I then looked the young man in the eyes so directly and said, “God does not make weak men. God does not make inferior people. God does not make mistakes. You were in His heart before time began. He loves you. He has chosen you. He is calling you to Himself. Jesus said, ‘I am the way, the truth, and the life. No man comes unto the Father except by me’.”
At that moment, two people got into the car. Without any delays or pauses, I asked him, “May I pray with you?” There were tears in the young man’s eyes, and he said, “Yes.” I then began to pray, “Jesus, show this young man what you think of him, how much you love him. What do you want to tell him today?” I paused for a little while and then asked, “What did Jesus tell you?” He responded with something that I couldn’t clearly hear because of the quietness of his voice and the traffic noise, but it sounded like, “I am his son.” (In the beginning of our conversation he had already told me that years before he had asked Jesus to forgive him for his sins. )
I then asked him, “Do you accept that [that you are His son, created for a purpose]?”He said, “Yes.” I then prayed over him.
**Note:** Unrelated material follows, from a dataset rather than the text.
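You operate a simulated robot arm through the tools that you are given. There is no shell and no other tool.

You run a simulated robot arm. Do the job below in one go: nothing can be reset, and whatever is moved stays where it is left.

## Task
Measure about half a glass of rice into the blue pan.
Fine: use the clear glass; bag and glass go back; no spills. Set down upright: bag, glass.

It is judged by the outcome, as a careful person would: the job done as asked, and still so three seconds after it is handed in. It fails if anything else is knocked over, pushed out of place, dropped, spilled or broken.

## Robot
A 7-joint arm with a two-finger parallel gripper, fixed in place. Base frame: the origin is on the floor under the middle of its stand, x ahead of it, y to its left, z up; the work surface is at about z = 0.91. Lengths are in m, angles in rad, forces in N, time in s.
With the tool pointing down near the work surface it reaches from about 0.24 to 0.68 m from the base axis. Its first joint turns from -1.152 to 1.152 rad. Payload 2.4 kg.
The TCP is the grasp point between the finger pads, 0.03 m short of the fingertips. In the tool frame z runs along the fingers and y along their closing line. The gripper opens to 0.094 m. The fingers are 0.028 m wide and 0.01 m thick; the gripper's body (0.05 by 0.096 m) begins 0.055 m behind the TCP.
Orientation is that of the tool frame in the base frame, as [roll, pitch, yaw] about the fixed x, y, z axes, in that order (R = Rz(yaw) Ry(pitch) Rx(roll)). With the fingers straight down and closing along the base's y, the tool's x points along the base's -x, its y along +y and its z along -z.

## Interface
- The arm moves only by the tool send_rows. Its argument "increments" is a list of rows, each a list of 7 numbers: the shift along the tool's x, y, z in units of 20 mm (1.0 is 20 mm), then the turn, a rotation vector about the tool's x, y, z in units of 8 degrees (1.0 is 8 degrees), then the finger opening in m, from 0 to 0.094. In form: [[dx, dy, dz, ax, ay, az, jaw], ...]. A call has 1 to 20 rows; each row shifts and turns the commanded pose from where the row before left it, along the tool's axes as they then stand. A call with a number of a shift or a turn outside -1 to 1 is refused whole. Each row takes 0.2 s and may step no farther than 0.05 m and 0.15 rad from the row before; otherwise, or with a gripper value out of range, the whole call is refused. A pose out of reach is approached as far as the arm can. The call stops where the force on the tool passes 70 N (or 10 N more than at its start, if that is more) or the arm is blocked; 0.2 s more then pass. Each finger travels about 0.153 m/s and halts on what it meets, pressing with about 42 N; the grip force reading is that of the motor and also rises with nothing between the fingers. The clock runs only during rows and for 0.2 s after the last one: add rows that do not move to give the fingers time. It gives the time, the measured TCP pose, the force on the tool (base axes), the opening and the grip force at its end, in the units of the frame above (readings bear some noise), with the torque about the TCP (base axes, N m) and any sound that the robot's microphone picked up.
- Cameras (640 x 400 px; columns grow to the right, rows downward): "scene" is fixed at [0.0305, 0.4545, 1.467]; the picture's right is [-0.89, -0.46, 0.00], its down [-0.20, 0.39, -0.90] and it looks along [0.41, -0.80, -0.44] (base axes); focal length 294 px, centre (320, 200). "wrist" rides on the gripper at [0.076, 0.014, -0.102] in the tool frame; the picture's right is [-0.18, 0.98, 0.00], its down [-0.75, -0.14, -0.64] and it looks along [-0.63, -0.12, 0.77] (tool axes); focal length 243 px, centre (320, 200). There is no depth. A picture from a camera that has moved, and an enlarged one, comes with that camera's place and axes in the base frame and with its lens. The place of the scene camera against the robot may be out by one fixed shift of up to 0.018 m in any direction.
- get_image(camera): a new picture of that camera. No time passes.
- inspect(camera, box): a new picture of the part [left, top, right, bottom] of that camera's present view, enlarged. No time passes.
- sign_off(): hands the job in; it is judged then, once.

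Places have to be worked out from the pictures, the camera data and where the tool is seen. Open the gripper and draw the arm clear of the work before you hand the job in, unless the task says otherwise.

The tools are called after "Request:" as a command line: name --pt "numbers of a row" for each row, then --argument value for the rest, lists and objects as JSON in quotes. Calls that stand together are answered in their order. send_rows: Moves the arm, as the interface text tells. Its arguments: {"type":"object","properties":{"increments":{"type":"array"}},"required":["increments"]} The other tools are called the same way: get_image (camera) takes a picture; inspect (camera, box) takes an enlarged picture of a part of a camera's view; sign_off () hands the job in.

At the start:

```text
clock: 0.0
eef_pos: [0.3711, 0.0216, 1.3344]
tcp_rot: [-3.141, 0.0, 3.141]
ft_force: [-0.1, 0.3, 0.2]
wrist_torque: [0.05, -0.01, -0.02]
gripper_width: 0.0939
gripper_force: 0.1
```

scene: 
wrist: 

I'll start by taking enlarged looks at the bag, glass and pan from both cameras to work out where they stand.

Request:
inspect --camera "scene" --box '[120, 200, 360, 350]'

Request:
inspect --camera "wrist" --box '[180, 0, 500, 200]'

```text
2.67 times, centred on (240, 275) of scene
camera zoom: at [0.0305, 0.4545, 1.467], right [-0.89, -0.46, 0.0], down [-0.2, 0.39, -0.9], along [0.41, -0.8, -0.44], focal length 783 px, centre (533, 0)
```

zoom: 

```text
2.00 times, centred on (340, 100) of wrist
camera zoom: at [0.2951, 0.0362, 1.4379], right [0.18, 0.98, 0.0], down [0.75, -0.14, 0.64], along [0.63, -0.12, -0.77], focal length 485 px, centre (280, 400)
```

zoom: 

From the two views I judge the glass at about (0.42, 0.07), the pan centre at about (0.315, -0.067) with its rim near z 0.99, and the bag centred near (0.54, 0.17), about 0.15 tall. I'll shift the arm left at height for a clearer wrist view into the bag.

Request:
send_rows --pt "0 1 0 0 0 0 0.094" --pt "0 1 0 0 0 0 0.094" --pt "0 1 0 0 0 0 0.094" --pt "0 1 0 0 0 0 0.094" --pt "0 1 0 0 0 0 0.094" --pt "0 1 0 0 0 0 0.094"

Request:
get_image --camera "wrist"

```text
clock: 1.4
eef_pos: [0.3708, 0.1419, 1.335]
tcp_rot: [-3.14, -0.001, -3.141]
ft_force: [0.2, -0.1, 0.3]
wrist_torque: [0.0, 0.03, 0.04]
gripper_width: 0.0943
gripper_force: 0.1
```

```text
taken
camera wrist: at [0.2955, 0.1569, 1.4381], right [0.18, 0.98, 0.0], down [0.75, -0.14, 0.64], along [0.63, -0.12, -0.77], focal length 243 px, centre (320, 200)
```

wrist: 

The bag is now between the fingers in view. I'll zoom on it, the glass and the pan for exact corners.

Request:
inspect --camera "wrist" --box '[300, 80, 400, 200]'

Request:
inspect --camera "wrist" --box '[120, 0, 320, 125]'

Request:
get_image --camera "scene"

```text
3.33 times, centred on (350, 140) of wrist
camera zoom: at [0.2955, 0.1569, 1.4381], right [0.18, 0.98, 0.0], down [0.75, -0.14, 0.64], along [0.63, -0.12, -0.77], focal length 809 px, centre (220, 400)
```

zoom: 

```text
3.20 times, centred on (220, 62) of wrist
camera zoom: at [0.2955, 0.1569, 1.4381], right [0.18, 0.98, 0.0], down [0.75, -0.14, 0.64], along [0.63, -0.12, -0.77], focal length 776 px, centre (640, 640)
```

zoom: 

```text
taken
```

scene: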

As I finished, I looked directly into his eyes again and said, “God is calling you unto Himself for a very special plan and purpose that He has for your life. You have to let go of the little boy to run into the arms of Abba-Father so that the man God created you to be emerges.”
As I turned to talk away, I saw that the people in the car were this young man’s parents. They quietly said, “Thank you.” It was a holy moment.
For when God takes a rod, it becomes a symbol of His power. When God touches a stone, it proclaims His righteousness. When God fills a place, it becomes a sanctuary to His holiness. When God hangs upon a tree, it becomes a symbol of His unending love. And when God fills a human being made from dirt, we become a testimony of His beautiful enduring life of grace!